▶ **Task description**
Give back all the data exactly, line by line.

## START

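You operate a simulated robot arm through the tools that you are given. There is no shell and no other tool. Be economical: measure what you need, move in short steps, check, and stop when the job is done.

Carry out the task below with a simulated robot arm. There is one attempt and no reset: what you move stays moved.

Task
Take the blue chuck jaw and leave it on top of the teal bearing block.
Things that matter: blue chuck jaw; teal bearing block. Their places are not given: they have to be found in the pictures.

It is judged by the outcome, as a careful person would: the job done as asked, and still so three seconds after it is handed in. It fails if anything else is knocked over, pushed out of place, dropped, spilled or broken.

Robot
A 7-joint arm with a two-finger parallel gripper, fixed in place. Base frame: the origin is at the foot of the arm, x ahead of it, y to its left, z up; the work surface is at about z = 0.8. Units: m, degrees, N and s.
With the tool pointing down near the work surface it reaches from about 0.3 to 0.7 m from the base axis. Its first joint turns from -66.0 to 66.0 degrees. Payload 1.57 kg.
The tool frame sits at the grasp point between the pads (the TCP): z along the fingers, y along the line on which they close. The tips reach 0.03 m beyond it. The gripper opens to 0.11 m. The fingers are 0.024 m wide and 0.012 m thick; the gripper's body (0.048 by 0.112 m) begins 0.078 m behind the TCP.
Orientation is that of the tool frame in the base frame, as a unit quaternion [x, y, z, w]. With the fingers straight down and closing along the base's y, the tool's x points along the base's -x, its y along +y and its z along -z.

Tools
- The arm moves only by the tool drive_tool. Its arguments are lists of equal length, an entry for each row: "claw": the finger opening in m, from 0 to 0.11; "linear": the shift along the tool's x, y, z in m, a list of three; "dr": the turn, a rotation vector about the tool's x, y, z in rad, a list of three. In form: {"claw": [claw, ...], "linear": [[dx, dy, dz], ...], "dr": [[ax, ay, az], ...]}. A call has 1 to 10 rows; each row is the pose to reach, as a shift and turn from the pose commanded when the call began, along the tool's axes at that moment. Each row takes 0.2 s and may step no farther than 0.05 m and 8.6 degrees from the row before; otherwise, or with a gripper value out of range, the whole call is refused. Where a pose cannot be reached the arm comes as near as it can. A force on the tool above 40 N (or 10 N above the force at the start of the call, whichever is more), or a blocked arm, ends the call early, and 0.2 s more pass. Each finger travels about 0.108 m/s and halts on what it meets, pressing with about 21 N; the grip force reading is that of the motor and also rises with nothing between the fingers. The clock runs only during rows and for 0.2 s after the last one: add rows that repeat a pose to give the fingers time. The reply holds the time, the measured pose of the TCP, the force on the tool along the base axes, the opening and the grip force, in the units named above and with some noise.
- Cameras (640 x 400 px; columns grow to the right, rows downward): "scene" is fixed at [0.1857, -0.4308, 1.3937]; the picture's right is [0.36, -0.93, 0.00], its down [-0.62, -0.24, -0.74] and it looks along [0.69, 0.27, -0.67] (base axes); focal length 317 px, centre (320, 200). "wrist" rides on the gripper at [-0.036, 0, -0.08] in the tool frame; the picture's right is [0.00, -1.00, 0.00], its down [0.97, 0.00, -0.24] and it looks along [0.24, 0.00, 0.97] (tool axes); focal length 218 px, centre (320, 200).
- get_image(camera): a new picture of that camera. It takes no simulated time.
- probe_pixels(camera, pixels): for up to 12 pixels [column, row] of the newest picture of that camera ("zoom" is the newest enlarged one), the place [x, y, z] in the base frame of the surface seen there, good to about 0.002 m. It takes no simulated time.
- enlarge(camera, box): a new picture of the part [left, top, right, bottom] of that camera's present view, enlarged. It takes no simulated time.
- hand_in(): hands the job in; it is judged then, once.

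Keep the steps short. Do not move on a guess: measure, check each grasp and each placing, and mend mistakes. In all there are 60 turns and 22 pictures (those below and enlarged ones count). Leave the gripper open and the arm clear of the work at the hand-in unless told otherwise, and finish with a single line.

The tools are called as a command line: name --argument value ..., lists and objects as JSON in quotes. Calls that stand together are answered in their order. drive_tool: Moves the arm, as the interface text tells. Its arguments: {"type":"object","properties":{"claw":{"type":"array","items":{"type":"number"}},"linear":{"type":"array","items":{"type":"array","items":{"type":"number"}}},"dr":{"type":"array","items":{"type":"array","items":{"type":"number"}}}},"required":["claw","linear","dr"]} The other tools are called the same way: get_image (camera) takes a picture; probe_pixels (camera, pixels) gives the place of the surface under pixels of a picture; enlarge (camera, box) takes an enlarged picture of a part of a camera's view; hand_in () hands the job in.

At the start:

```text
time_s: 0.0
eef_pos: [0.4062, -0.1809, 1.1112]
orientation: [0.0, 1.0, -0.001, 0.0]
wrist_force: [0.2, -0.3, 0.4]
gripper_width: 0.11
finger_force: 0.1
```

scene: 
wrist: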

## END

▶ **Solution to this problem**
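You operate a simulated robot arm through the tools that you are given. There is no shell and no other tool. Be economical: measure what you need, move in short steps, check, and stop when the job is done.

Carry out the task below with a simulated robot arm. There is one attempt and no reset: what you move stays moved.

Task
Take the blue chuck jaw and leave it on top of the teal bearing block.
Things that matter: blue chuck jaw; teal bearing block. Their places are not given: they have to be found in the pictures.

It is judged by the outcome, as a careful person would: the job done as asked, and still so three seconds after it is handed in. It fails if anything else is knocked over, pushed out of place, dropped, spilled or broken.

Robot
A 7-joint arm with a two-finger parallel gripper, fixed in place. Base frame: the origin is at the foot of the arm, x ahead of it, y to its left, z up; the work surface is at about z = 0.8. Units: m, degrees, N and s.
With the tool pointing down near the work surface it reaches from about 0.3 to 0.7 m from the base axis. Its first joint turns from -66.0 to 66.0 degrees. Payload 1.57 kg.
The tool frame sits at the grasp point between the pads (the TCP): z along the fingers, y along the line on which they close. The tips reach 0.03 m beyond it. The gripper opens to 0.11 m. The fingers are 0.024 m wide and 0.012 m thick; the gripper's body (0.048 by 0.112 m) begins 0.078 m behind the TCP.
Orientation is that of the tool frame in the base frame, as a unit quaternion [x, y, z, w]. With the fingers straight down and closing along the base's y, the tool's x points along the base's -x, its y along +y and its z along -z.

Tools
- The arm moves only by the tool drive_tool. Its arguments are lists of equal length, an entry for each row: "claw": the finger opening in m, from 0 to 0.11; "linear": the shift along the tool's x, y, z in m, a list of three; "dr": the turn, a rotation vector about the tool's x, y, z in rad, a list of three. In form: {"claw": [claw, ...], "linear": [[dx, dy, dz], ...], "dr": [[ax, ay, az], ...]}. A call has 1 to 10 rows; each row is the pose to reach, as a shift and turn from the pose commanded when the call began, along the tool's axes at that moment. Each row takes 0.2 s and may step no farther than 0.05 m and 8.6 degrees from the row before; otherwise, or with a gripper value out of range, the whole call is refused. Where a pose cannot be reached the arm comes as near as it can. A force on the tool above 40 N (or 10 N above the force at the start of the call, whichever is more), or a blocked arm, ends the call early, and 0.2 s more pass. Each finger travels about 0.108 m/s and halts on what it meets, pressing with about 21 N; the grip force reading is that of the motor and also rises with nothing between the fingers. The clock runs only during rows and for 0.2 s after the last one: add rows that repeat a pose to give the fingers time. The reply holds the time, the measured pose of the TCP, the force on the tool along the base axes, the opening and the grip force, in the units named above and with some noise.
- Cameras (640 x 400 px; columns grow to the right, rows downward): "scene" is fixed at [0.1857, -0.4308, 1.3937]; the picture's right is [0.36, -0.93, 0.00], its down [-0.62, -0.24, -0.74] and it looks along [0.69, 0.27, -0.67] (base axes); focal length 317 px, centre (320, 200). "wrist" rides on the gripper at [-0.036, 0, -0.08] in the tool frame; the picture's right is [0.00, -1.00, 0.00], its down [0.97, 0.00, -0.24] and it looks along [0.24, 0.00, 0.97] (tool axes); focal length 218 px, centre (320, 200).
- get_image(camera): a new picture of that camera. It takes no simulated time.
- probe_pixels(camera, pixels): for up to 12 pixels [column, row] of the newest picture of that camera ("zoom" is the newest enlarged one), the place [x, y, z] in the base frame of the surface seen there, good to about 0.002 m. It takes no simulated time.
- enlarge(camera, box): a new picture of the part [left, top, right, bottom] of that camera's present view, enlarged. It takes no simulated time.
- hand_in(): hands the job in; it is judged then, once.

Keep the steps short. Do not move on a guess: measure, check each grasp and each placing, and mend mistakes. In all there are 60 turns and 22 pictures (those below and enlarged ones count). Leave the gripper open and the arm clear of the work at the hand-in unless told otherwise, and finish with a single line.

The tools are called as a command line: name --argument value ..., lists and objects as JSON in quotes. Calls that stand together are answered in their order. drive_tool: Moves the arm, as the interface text tells. Its arguments: {"type":"object","properties":{"claw":{"type":"array","items":{"type":"number"}},"linear":{"type":"array","items":{"type":"array","items":{"type":"number"}}},"dr":{"type":"array","items":{"type":"array","items":{"type":"number"}}}},"required":["claw","linear","dr"]} The other tools are called the same way: get_image (camera) takes a picture; probe_pixels (camera, pixels) gives the place of the surface under pixels of a picture; enlarge (camera, box) takes an enlarged picture of a part of a camera's view; hand_in () hands the job in.

At the start:

```text
time_s: 0.0
eef_pos: [0.4062, -0.1809, 1.1112]
orientation: [0.0, 1.0, -0.001, 0.0]
wrist_force: [0.2, -0.3, 0.4]
gripper_width: 0.11
finger_force: 0.1
```

scene: 
wrist: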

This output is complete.